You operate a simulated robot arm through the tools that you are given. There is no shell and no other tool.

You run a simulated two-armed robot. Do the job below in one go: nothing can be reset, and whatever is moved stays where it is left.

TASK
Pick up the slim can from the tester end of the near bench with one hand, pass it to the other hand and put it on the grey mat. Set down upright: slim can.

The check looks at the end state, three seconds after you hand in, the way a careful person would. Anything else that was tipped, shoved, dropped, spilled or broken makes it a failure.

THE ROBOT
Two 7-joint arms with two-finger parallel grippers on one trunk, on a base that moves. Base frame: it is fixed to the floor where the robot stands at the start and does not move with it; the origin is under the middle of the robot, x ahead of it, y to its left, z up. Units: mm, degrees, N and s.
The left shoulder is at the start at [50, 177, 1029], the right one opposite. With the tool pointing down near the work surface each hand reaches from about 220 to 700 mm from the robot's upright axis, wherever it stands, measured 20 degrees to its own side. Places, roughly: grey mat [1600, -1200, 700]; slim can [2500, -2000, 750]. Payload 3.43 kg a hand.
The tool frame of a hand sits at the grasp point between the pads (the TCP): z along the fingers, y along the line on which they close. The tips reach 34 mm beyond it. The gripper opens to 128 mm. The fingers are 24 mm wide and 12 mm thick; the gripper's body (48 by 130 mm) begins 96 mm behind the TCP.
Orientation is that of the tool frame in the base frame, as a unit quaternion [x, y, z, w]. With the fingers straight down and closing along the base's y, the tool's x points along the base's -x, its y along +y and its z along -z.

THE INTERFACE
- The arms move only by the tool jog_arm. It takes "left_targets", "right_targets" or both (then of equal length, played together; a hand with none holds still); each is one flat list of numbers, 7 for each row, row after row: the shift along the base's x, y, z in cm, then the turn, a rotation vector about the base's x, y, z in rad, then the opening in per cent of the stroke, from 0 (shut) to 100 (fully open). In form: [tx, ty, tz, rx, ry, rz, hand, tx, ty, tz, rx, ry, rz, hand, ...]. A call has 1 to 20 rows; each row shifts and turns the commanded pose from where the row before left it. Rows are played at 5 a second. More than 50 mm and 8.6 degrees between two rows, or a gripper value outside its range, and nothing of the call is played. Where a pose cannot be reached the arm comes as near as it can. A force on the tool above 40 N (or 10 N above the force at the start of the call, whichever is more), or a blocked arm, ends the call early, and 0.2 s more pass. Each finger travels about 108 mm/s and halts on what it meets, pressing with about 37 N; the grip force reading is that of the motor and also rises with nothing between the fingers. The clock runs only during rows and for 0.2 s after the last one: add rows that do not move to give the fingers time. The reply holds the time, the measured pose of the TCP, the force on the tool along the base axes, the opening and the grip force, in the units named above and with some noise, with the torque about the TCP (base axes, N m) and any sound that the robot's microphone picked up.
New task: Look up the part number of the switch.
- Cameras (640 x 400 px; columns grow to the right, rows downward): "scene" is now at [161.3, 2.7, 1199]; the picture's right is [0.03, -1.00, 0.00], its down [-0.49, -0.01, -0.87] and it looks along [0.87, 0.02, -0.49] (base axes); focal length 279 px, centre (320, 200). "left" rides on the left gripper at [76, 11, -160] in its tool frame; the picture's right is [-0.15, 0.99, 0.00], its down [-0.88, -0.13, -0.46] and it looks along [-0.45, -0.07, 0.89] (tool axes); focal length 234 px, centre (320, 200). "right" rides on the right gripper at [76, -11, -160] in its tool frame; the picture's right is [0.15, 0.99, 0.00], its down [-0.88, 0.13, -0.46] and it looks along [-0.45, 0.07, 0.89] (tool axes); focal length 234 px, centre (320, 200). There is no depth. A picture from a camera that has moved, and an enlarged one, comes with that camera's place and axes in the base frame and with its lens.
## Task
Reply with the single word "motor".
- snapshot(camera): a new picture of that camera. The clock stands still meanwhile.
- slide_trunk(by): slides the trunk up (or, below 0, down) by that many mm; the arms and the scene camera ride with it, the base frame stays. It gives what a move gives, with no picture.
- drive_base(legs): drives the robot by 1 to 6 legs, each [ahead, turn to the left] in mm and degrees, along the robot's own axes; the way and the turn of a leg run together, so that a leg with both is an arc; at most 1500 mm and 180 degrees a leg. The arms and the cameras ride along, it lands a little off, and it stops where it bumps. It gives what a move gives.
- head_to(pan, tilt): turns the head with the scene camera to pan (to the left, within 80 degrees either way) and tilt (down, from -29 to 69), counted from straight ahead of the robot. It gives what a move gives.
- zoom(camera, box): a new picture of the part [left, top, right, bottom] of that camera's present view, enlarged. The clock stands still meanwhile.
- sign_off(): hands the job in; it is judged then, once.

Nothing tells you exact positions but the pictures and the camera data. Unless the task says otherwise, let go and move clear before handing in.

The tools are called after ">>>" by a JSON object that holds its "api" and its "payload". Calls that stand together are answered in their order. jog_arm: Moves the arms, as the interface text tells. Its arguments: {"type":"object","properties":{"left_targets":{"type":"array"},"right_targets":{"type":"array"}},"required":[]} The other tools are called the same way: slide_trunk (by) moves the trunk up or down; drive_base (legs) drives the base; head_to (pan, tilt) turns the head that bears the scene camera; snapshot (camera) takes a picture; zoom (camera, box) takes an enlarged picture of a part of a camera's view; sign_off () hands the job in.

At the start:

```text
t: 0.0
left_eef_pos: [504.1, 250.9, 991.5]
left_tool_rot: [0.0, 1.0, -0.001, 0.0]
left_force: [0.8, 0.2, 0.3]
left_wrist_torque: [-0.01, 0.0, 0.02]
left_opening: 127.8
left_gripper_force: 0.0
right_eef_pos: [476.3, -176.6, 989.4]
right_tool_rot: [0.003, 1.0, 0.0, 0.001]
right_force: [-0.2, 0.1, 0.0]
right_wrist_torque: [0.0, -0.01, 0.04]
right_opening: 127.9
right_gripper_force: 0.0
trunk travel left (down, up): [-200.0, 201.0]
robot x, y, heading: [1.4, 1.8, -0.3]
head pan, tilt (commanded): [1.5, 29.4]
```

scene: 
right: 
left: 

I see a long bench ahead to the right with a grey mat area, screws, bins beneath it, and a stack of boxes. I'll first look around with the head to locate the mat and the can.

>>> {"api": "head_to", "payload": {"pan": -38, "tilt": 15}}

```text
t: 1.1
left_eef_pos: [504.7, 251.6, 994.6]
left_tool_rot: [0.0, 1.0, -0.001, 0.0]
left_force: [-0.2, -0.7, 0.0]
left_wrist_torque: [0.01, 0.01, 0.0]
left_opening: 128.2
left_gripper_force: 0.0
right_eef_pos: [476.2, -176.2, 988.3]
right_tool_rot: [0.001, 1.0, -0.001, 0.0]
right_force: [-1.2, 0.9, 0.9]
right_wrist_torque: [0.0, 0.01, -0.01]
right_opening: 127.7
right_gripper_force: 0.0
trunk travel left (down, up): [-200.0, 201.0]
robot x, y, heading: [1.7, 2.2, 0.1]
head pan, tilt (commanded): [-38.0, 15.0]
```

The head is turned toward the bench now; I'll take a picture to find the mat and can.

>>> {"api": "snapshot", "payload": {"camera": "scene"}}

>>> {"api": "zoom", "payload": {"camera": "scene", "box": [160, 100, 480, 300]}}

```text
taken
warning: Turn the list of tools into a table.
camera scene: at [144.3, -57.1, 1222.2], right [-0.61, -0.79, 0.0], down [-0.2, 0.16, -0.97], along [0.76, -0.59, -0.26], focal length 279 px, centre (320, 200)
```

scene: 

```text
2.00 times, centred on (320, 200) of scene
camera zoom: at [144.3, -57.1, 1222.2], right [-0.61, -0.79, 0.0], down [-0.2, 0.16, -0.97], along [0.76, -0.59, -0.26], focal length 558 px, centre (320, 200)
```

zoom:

- [What you should do]: Reproduce all of the data exactly as given. Write them as strings in a JSON array, leaving out blank lines.

- [Solved exercise]:
[
  "You operate a simulated robot arm through the tools that you are given. There is no shell and no other tool.",
  "You run a simulated two-armed robot. Do the job below in one go: nothing can be reset, and whatever is moved stays where it is left.",
  "TASK",
  "Pick up the slim can from the tester end of the near bench with one hand, pass it to the other hand and put it on the grey mat. Set down upright: slim can.",
  "The check looks at the end state, three seconds after you hand in, the way a careful person would. Anything else that was tipped, shoved, dropped, spilled or broken makes it a failure.",
  "THE ROBOT",
  "Two 7-joint arms with two-finger parallel grippers on one trunk, on a base that moves. Base frame: it is fixed to the floor where the robot stands at the start and does not move with it; the origin is under the middle of the robot, x ahead of it, y to its left, z up. Units: mm, degrees, N and s.",
  "The left shoulder is at the start at [50, 177, 1029], the right one opposite. With the tool pointing down near the work surface each hand reaches from about 220 to 700 mm from the robot's upright axis, wherever it stands, measured 20 degrees to its own side. Places, roughly: grey mat [1600, -1200, 700]; slim can [2500, -2000, 750]. Payload 3.43 kg a hand.",
  "The tool frame of a hand sits at the grasp point between the pads (the TCP): z along the fingers, y along the line on which they close. The tips reach 34 mm beyond it. The gripper opens to 128 mm. The fingers are 24 mm wide and 12 mm thick; the gripper's body (48 by 130 mm) begins 96 mm behind the TCP.",
  "Orientation is that of the tool frame in the base frame, as a unit quaternion [x, y, z, w]. With the fingers straight down and closing along the base's y, the tool's x points along the base's -x, its y along +y and its z along -z.",
  "THE INTERFACE",
  "- The arms move only by the tool jog_arm. It takes \"left_targets\", \"right_targets\" or both (then of equal length, played together; a hand with none holds still); each is one flat list of numbers, 7 for each row, row after row: the shift along the base's x, y, z in cm, then the turn, a rotation vector about the base's x, y, z in rad, then the opening in per cent of the stroke, from 0 (shut) to 100 (fully open). In form: [tx, ty, tz, rx, ry, rz, hand, tx, ty, tz, rx, ry, rz, hand, ...]. A call has 1 to 20 rows; each row shifts and turns the commanded pose from where the row before left it. Rows are played at 5 a second. More than 50 mm and 8.6 degrees between two rows, or a gripper value outside its range, and nothing of the call is played. Where a pose cannot be reached the arm comes as near as it can. A force on the tool above 40 N (or 10 N above the force at the start of the call, whichever is more), or a blocked arm, ends the call early, and 0.2 s more pass. Each finger travels about 108 mm/s and halts on what it meets, pressing with about 37 N; the grip force reading is that of the motor and also rises with nothing between the fingers. The clock runs only during rows and for 0.2 s after the last one: add rows that do not move to give the fingers time. The reply holds the time, the measured pose of the TCP, the force on the tool along the base axes, the opening and the grip force, in the units named above and with some noise, with the torque about the TCP (base axes, N m) and any sound that the robot's microphone picked up.",
  "New task: Look up the part number of the switch.",
  "- Cameras (640 x 400 px; columns grow to the right, rows downward): \"scene\" is now at [161.3, 2.7, 1199]; the picture's right is [0.03, -1.00, 0.00], its down [-0.49, -0.01, -0.87] and it looks along [0.87, 0.02, -0.49] (base axes); focal length 279 px, centre (320, 200). \"left\" rides on the left gripper at [76, 11, -160] in its tool frame; the picture's right is [-0.15, 0.99, 0.00], its down [-0.88, -0.13, -0.46] and it looks along [-0.45, -0.07, 0.89] (tool axes); focal length 234 px, centre (320, 200). \"right\" rides on the right gripper at [76, -11, -160] in its tool frame; the picture's right is [0.15, 0.99, 0.00], its down [-0.88, 0.13, -0.46] and it looks along [-0.45, 0.07, 0.89] (tool axes); focal length 234 px, centre (320, 200). There is no depth. A picture from a camera that has moved, and an enlarged one, comes with that camera's place and axes in the base frame and with its lens.",
  "## Task",
  "Reply with the single word \"motor\".",
  "- snapshot(camera): a new picture of that camera. The clock stands still meanwhile.",
  "- slide_trunk(by): slides the trunk up (or, below 0, down) by that many mm; the arms and the scene camera ride with it, the base frame stays. It gives what a move gives, with no picture.",
  "- drive_base(legs): drives the robot by 1 to 6 legs, each [ahead, turn to the left] in mm and degrees, along the robot's own axes; the way and the turn of a leg run together, so that a leg with both is an arc; at most 1500 mm and 180 degrees a leg. The arms and the cameras ride along, it lands a little off, and it stops where it bumps. It gives what a move gives.",
  "- head_to(pan, tilt): turns the head with the scene camera to pan (to the left, within 80 degrees either way) and tilt (down, from -29 to 69), counted from straight ahead of the robot. It gives what a move gives.",
  "- zoom(camera, box): a new picture of the part [left, top, right, bottom] of that camera's present view, enlarged. The clock stands still meanwhile.",
  "- sign_off(): hands the job in; it is judged then, once.",
  "Nothing tells you exact positions but the pictures and the camera data. Unless the task says otherwise, let go and move clear before handing in.",
  "The tools are called after \">>>\" by a JSON object that holds its \"api\" and its \"payload\". Calls that stand together are answered in their order. jog_arm: Moves the arms, as the interface text tells. Its arguments: {\"type\":\"object\",\"properties\":{\"left_targets\":{\"type\":\"array\"},\"right_targets\":{\"type\":\"array\"}},\"required\":[]} The other tools are called the same way: slide_trunk (by) moves the trunk up or down; drive_base (legs) drives the base; head_to (pan, tilt) turns the head that bears the scene camera; snapshot (camera) takes a picture; zoom (camera, box) takes an enlarged picture of a part of a camera's view; sign_off () hands the job in.",
  "At the start:",
  "```text",
  "t: 0.0",
  "left_eef_pos: [504.1, 250.9, 991.5]",
  "left_tool_rot: [0.0, 1.0, -0.001, 0.0]",
  "left_force: [0.8, 0.2, 0.3]",
  "left_wrist_torque: [-0.01, 0.0, 0.02]",
  "left_opening: 127.8",
  "left_gripper_force: 0.0",
  "right_eef_pos: [476.3, -176.6, 989.4]",
  "right_tool_rot: [0.003, 1.0, 0.0, 0.001]",
  "right_force: [-0.2, 0.1, 0.0]",
  "right_wrist_torque: [0.0, -0.01, 0.04]",
  "right_opening: 127.9",
  "right_gripper_force: 0.0",
  "trunk travel left (down, up): [-200.0, 201.0]",
  "robot x, y, heading: [1.4, 1.8, -0.3]",
  "head pan, tilt (commanded): [1.5, 29.4]",
  "```",
  "scene: ",
  "right: ",
  "left: ",
  "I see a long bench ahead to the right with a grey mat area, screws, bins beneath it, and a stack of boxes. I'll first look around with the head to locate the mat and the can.",
  ">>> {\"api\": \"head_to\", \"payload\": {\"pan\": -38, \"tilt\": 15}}",
  "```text",
  "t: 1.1",
  "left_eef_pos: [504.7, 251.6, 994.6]",
  "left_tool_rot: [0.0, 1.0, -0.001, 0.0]",
  "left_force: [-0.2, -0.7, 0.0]",
  "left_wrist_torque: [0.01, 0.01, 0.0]",
  "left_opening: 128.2",
  "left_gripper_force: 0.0",
  "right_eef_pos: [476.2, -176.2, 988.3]",
  "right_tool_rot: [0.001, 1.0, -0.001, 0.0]",
  "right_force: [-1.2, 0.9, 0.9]",
  "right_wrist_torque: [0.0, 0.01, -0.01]",
  "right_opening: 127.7",
  "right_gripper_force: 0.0",
  "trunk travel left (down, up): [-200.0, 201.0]",
  "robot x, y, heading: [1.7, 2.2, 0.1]",
  "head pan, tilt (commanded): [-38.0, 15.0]",
  "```",
  "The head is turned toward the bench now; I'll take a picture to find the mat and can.",
  ">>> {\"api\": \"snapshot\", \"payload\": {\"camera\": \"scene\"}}",
  ">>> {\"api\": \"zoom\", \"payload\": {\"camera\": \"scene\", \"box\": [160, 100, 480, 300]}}",
  "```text",
  "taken",
  "warning: Turn the list of tools into a table.",
  "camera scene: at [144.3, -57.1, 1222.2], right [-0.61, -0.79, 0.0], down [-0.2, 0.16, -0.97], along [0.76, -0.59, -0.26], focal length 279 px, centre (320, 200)",
  "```",
  "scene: ",
  "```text",
  "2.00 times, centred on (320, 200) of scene",
  "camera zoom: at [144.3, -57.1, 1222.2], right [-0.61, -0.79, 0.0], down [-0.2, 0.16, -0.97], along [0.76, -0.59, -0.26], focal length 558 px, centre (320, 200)",
  "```",
  "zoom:"
]